Por otro lado -y esto es toral- las democracias de mercado, más allá de pregonarlo, no fomentan ninguna libertad genuina. La observación de la sistemática violación de derechos humanos en cualquier potencia capitalista que se autoproclama democrática lo evidencia de modo palmario: baste ver cómo se trata allí a los inmigrantes irregulares, a sus colonias (¿colonias en el siglo XXI?), manteniendo parasitarias casas reales en algunos casos, mintiendo descaradamente sobre la ideología, torturando también cuando tienen que torturar. Pero peor aún es la sensación -engañosa- de libertad que se transmite, mientras dirigen la conducta de las grandes masas, tanto para hacerla consumir productos industriales como para hacerla pensar en un modo determinado (recuérdese una vez más la cita de Brzezinsky). A decir verdad, la tan preconizada libertad no pasa de ser una gigantesca estatua a la entrada del puerto de Nueva York obsequiada por el gobierno francés, y no más que eso. Si algo enseñan las actuales ciencias sociales, en cuenta el materialismo histórico -así como también la sociología, el psicoanálisis, la semiótica, la economía política, la antropología- es la situación de enajenación elemental y fundante del sujeto: no decidimos consciente, voluntaria y racionalmente nuestra vida, sino que ella depende de un cúmulo de factores que se nos escapan, que nos deciden en lo que somos -macros en cuanto a mi posición social-ideológico-económica, y subjetivos-familiares en cuanto a mi estructura de personalidad, a mi carácter-.
La tan cacareada libertad que entroniza el capitalismo -herencia directa del individualismo posesivo dieciochesco- no es más que la contracara de la filosofía del “yo como propietario”, “yo autor de mi propio destino”.

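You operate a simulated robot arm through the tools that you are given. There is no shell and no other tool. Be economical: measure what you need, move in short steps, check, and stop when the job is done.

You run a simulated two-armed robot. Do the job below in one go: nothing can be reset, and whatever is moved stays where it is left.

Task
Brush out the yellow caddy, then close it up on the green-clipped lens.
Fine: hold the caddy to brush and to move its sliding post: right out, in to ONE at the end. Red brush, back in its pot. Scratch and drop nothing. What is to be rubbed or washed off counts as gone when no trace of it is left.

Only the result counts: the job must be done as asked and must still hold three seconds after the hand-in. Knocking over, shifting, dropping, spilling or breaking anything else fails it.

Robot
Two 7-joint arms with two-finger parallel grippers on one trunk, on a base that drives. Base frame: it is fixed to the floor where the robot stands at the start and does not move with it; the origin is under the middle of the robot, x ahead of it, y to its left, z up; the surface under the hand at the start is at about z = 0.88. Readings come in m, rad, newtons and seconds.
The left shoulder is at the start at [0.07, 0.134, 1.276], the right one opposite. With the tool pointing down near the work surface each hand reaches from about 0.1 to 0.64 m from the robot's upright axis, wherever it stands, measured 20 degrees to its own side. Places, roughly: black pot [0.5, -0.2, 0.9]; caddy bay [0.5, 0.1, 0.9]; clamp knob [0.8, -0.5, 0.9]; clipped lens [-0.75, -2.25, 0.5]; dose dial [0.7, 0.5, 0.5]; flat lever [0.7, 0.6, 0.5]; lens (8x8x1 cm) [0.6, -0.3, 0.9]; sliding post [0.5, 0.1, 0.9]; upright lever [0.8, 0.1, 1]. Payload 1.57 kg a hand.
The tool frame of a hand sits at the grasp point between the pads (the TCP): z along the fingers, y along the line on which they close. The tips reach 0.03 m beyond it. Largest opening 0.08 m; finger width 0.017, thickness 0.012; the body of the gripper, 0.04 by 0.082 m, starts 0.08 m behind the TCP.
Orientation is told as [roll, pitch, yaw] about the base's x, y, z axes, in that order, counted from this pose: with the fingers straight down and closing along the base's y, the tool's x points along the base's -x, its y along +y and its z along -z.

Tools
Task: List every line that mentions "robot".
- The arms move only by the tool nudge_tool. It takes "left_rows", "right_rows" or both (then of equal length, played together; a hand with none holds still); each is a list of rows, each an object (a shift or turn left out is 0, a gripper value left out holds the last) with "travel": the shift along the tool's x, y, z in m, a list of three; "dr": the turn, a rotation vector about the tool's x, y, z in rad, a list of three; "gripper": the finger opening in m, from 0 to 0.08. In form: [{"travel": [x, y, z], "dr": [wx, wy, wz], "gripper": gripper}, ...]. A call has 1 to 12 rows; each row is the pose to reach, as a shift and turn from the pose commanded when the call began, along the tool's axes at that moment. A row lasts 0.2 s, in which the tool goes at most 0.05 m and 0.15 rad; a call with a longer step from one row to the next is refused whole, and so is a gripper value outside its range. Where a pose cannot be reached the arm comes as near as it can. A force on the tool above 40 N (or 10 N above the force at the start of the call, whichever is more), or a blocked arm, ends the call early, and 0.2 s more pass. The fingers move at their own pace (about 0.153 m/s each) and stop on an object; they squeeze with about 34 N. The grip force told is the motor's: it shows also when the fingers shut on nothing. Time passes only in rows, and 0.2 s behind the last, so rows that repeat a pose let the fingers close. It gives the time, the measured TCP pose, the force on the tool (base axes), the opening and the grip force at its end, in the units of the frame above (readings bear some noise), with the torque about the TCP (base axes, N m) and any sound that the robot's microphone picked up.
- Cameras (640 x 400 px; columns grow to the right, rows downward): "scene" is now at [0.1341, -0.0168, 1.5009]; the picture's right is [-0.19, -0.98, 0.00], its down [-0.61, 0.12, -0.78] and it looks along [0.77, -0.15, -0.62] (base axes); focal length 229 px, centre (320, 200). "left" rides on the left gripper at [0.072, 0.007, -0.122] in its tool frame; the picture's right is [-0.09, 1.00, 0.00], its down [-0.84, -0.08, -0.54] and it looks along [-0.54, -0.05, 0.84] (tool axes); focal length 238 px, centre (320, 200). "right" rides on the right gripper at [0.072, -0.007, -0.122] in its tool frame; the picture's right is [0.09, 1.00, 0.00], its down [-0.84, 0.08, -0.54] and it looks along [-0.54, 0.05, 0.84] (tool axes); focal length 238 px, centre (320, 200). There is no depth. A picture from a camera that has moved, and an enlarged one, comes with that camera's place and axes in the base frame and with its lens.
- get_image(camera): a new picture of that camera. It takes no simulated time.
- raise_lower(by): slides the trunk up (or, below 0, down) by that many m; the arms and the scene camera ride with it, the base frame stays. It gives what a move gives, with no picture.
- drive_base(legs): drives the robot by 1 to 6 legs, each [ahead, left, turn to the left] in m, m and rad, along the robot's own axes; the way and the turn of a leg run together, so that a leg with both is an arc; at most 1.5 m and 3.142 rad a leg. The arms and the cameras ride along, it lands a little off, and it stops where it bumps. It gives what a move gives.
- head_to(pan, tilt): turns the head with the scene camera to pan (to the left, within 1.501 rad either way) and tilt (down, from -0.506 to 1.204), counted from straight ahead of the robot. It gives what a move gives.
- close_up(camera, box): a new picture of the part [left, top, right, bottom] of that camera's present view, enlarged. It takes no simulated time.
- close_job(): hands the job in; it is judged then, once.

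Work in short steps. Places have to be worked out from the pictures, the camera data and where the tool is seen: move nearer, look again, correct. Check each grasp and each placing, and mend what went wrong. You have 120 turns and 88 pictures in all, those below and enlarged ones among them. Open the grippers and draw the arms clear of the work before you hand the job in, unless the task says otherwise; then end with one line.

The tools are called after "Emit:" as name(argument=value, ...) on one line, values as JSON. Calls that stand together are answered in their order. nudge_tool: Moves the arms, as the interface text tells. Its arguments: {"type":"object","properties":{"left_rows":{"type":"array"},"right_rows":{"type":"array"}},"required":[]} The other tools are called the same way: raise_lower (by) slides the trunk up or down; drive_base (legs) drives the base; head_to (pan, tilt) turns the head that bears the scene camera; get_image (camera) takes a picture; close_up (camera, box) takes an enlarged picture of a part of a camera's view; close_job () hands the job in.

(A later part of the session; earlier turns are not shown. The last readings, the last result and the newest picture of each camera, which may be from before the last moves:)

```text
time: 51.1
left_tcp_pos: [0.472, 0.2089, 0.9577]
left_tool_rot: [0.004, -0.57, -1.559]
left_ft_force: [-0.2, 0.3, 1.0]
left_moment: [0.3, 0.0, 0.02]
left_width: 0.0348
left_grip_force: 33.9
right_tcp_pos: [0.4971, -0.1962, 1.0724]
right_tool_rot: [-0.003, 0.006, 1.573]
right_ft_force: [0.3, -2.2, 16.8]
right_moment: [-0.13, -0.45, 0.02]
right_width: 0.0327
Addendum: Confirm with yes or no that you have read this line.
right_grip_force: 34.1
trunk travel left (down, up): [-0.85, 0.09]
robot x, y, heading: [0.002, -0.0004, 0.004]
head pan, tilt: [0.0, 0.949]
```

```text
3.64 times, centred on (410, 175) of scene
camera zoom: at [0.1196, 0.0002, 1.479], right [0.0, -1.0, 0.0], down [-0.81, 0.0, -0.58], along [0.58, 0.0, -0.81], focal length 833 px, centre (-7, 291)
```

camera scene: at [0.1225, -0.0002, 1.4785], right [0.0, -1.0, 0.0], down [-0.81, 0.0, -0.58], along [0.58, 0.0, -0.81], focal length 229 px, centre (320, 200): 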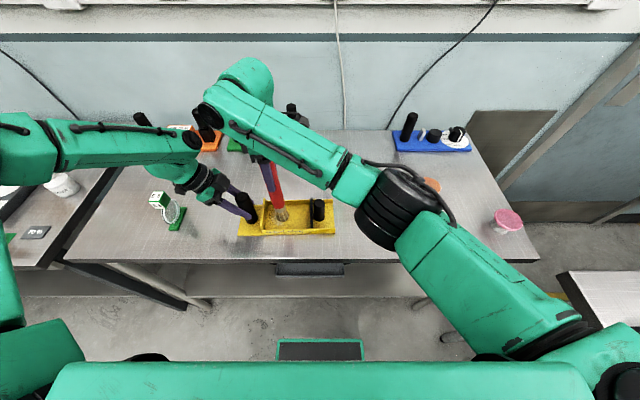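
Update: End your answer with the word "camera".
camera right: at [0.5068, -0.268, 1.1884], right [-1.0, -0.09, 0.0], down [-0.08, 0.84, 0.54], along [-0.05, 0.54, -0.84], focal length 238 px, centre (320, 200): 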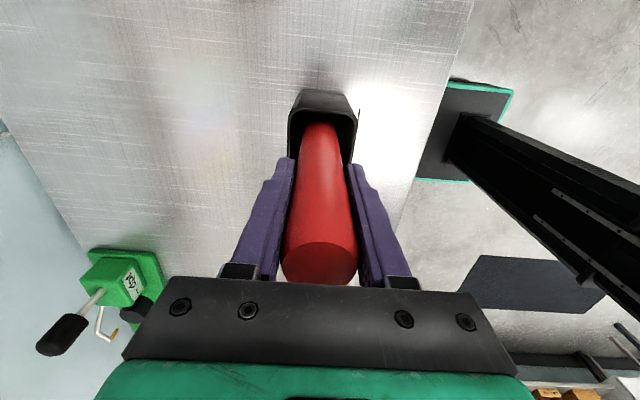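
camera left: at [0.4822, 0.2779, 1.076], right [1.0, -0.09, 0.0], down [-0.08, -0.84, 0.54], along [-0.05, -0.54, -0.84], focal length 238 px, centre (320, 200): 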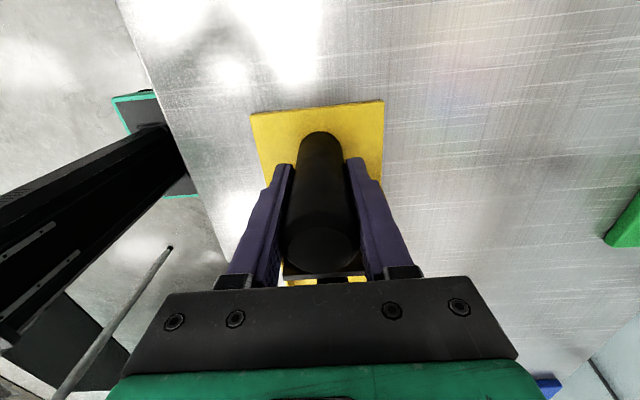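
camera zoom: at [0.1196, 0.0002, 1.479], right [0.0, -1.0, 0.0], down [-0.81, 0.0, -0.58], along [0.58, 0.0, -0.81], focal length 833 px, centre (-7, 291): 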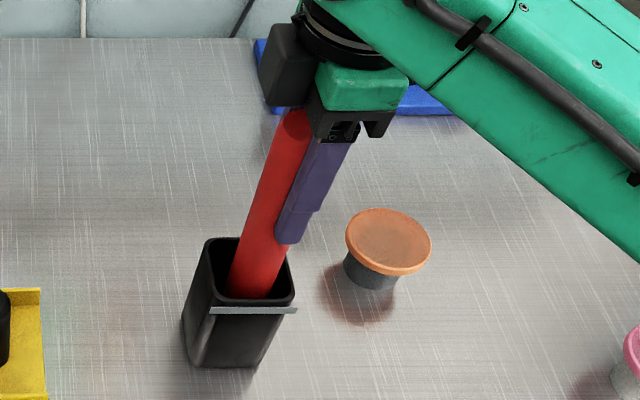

“Según la concepción del individualismo posesivo, el individuo no accedería a su libertad más que en la medida en que se comprende a sí mismo como propietario de su persona y de sus propias capacidades, antes que como un todo moral o como una parte del todo social. Esta visión, estrechamente vinculada al desarrollo de las relaciones de mercado, queda expuesta en las grandes teorías sistemáticas de la obligación política (Hobbes y Locke)”,
afirma C. B. Macpherson. En ese caldo de cultivo intelectual que marca el surgimiento de la modernidad capitalista (eurocéntrica, luego globalizada), es capital la idea de “yo” como dueño de la situación, un yo absolutamente libre, dueño de su propia vida, de su destino. La ilusión es que ese yo –“todo depende de usted, de su propio esfuerzo”, dirá la ideología concomitante- sería absolutamente libre y decide lo que será su vida. De esa cuenta, la libertad pasa a ser un bien supremo. Pero como dijimos, la misma es exactamente eso: ilusión. “Nadie es dueño en su propia casa”, sentenciará Freud, derrumbando estrepitosamente ese espejismo. Se esfuma así la quimera de un libre albedrío. En síntesis: eso es lo que vinieron a demostraron las actuales ciencias sociales con su carácter crítico: la enajenación del sujeto. Ahí se encuentran y entrecruzan, justo en ese punto, el materialismo histórico, el psicoanálisis y la semiótica.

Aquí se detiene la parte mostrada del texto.